• Provided data:
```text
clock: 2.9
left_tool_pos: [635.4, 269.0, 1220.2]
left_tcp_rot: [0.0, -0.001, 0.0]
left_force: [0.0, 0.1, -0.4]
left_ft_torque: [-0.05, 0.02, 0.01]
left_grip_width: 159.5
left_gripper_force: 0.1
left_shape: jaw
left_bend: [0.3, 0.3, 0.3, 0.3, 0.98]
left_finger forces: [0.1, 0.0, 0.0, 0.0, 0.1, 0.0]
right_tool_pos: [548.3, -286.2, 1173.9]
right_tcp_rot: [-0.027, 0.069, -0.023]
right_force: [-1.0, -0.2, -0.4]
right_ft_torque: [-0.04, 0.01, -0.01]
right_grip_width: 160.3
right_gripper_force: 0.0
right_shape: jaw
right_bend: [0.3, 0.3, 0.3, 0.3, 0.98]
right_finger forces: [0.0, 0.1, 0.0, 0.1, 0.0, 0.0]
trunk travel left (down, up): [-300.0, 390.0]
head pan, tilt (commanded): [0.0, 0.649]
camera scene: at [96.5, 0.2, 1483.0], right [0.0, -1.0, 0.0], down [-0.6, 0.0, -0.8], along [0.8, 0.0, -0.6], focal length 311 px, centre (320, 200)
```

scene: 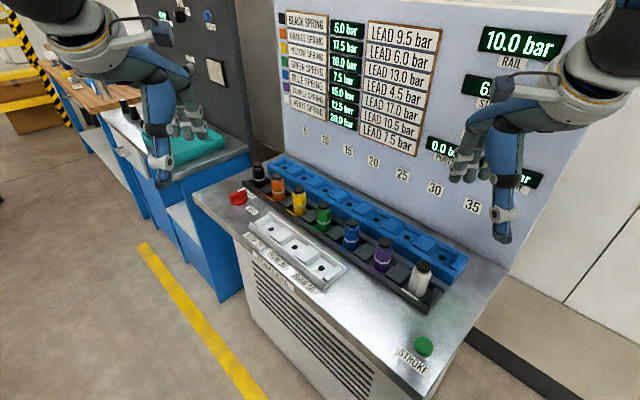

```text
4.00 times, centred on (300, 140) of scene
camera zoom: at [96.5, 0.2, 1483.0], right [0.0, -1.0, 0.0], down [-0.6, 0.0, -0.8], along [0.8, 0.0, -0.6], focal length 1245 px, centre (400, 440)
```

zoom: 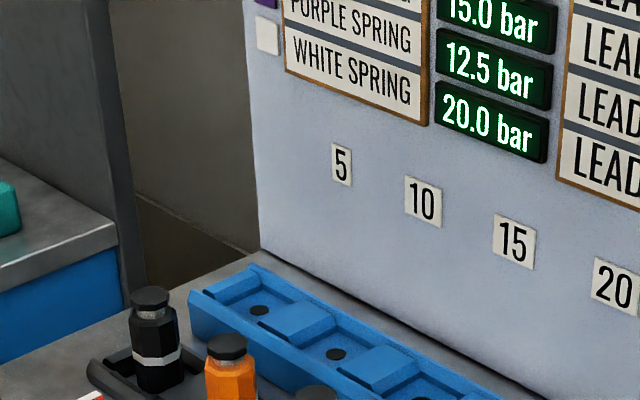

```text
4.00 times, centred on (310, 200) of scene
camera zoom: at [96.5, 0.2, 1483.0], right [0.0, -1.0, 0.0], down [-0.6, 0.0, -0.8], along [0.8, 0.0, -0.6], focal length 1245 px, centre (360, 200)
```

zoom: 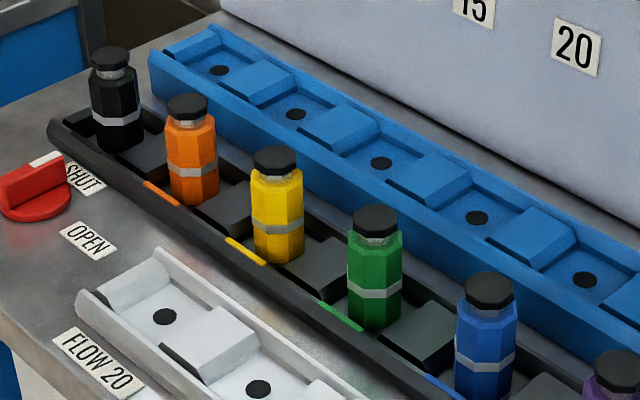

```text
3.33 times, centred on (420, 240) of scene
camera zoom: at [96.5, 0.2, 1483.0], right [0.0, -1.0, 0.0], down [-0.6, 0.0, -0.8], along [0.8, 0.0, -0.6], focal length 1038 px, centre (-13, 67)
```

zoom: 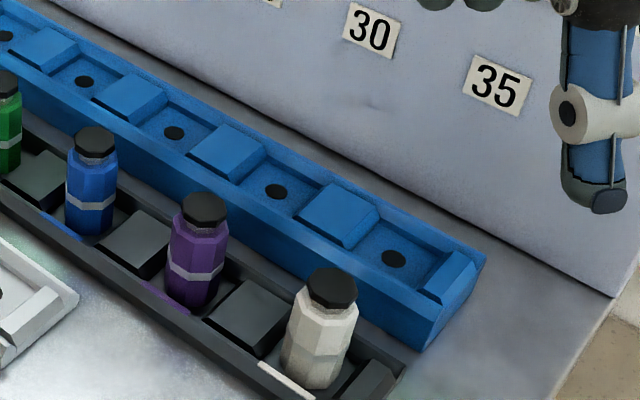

• Problem description: Report the number of lines above that contain the word "camera", and only that number.

• Output for this task: 4